You do understand that that picture ....UMMMM...those oxygens are in agony...RIGHT??

The Al forms octahedrals with those oxygens....this is a crystal...This is Al2O3...commonly known as corundum/alumina/bauxite (depends on the production process-See bayer process)...Corundum is also sapphire...many jewels are made of corundum:  sapphire, ruby, etc...they are crystals....they bonding in the d-shells gives them their color properties...

Corundum has many uses...it is also a common polishing agent...so there are different grades...so therir are different crystals...

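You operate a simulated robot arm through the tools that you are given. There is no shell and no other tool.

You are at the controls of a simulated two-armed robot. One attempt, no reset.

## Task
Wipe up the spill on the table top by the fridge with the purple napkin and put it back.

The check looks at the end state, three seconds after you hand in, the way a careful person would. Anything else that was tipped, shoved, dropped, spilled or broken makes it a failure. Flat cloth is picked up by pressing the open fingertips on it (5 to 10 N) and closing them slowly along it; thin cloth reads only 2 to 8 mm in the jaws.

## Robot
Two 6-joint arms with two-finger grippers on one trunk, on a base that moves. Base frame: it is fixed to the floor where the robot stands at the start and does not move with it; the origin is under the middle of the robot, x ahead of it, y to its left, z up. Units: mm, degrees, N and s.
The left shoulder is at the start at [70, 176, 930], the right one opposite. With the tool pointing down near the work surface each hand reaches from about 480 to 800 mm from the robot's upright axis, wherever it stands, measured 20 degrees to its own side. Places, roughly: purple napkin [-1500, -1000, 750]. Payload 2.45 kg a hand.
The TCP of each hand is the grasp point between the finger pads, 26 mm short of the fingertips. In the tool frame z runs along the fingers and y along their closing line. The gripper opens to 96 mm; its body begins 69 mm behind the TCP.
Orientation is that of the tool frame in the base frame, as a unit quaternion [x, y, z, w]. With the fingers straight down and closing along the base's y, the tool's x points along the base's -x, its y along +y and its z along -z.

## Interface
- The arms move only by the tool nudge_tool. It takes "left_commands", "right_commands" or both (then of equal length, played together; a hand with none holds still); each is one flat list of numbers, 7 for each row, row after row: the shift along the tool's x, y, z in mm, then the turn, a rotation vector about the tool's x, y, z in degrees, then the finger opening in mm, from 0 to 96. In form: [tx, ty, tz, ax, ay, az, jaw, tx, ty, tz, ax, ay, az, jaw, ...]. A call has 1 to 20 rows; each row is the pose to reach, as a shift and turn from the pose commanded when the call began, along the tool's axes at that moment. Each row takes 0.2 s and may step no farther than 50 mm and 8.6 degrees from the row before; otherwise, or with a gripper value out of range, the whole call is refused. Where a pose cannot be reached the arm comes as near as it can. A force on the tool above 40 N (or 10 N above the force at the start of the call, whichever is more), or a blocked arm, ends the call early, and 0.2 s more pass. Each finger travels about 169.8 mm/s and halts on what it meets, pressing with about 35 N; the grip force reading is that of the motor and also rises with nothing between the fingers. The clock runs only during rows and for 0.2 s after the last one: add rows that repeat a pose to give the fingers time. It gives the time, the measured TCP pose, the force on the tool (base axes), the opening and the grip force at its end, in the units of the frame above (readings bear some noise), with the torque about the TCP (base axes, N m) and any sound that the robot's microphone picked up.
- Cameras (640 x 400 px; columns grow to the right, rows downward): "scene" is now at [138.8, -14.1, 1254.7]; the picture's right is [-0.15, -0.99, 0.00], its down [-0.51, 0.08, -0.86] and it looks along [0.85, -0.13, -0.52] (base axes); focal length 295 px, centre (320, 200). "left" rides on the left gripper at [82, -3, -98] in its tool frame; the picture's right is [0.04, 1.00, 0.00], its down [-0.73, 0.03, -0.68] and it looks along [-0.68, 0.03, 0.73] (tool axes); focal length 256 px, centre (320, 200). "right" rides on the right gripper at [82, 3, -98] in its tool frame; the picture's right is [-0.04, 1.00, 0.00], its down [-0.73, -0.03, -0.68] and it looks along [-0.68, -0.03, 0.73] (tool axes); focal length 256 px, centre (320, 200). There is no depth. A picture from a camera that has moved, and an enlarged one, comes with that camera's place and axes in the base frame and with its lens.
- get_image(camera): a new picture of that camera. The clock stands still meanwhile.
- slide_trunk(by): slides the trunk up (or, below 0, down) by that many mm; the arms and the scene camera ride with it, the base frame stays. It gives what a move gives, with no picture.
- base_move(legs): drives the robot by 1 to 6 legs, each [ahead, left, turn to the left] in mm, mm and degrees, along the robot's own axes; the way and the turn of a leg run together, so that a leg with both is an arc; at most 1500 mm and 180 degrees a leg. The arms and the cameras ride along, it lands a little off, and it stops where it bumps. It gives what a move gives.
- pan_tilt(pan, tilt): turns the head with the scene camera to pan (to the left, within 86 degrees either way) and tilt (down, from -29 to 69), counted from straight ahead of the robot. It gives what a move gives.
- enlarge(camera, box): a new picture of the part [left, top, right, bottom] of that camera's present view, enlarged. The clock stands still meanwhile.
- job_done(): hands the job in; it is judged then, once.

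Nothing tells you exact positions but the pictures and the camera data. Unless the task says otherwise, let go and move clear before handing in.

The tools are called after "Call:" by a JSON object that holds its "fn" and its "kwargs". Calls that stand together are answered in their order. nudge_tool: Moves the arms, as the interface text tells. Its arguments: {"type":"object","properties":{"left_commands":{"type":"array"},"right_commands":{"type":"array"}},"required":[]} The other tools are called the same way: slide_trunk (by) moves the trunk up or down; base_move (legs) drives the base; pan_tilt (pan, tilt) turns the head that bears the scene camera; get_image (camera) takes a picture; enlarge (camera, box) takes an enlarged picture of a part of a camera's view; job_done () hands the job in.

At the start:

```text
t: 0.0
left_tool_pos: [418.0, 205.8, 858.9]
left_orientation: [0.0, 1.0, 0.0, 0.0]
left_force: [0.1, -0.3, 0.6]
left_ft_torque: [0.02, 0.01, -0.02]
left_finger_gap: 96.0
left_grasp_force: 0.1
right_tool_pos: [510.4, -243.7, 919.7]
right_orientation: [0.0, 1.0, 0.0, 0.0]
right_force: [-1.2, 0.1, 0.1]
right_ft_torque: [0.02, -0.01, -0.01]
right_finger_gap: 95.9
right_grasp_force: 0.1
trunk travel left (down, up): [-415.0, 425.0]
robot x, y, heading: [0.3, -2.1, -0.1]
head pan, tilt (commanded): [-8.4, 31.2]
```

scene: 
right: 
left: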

there is alpha and gamma...now the alpha is an octahedral arrangement of the Al with the oxyges surrounding the Al atoms and this is all packed into a crystal structure called HCP....(hexagonal close packed arrangement). 

Additionally there are layers...the structure is layered..

The gamma version is missing some Al....has what is called a spinal structure...and the missing Al atoms cause what are called DEFECTS (technical term-intersticial sites)  they are basically weaknesses in the structure and slip planes can develop at those points....and that does not mean they are BAD crystals...they have uses....and sometimes thos slip planes can be very useful....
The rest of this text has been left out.